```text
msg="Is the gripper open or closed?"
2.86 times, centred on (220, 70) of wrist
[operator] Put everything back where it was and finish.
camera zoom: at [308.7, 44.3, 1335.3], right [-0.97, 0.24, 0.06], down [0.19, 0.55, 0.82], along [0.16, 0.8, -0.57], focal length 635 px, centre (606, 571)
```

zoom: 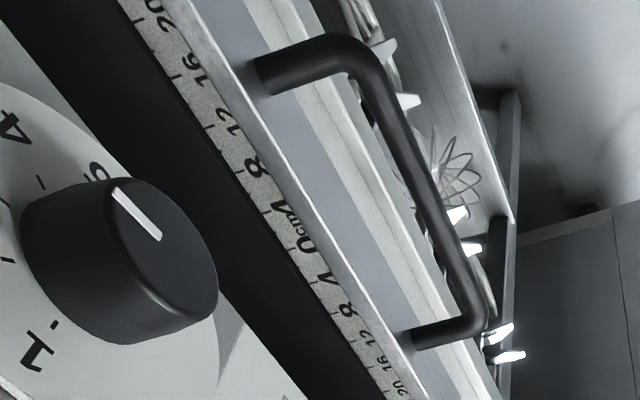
++++++++
The exercise =
Write the listing out a second time exactly, dropping all images.

Correct response =
```text
msg="Is the gripper open or closed?"
2.86 times, centred on (220, 70) of wrist
[operator] Put everything back where it was and finish.
camera zoom: at [308.7, 44.3, 1335.3], right [-0.97, 0.24, 0.06], down [0.19, 0.55, 0.82], along [0.16, 0.8, -0.57], focal length 635 px, centre (606, 571)
```

zoom: 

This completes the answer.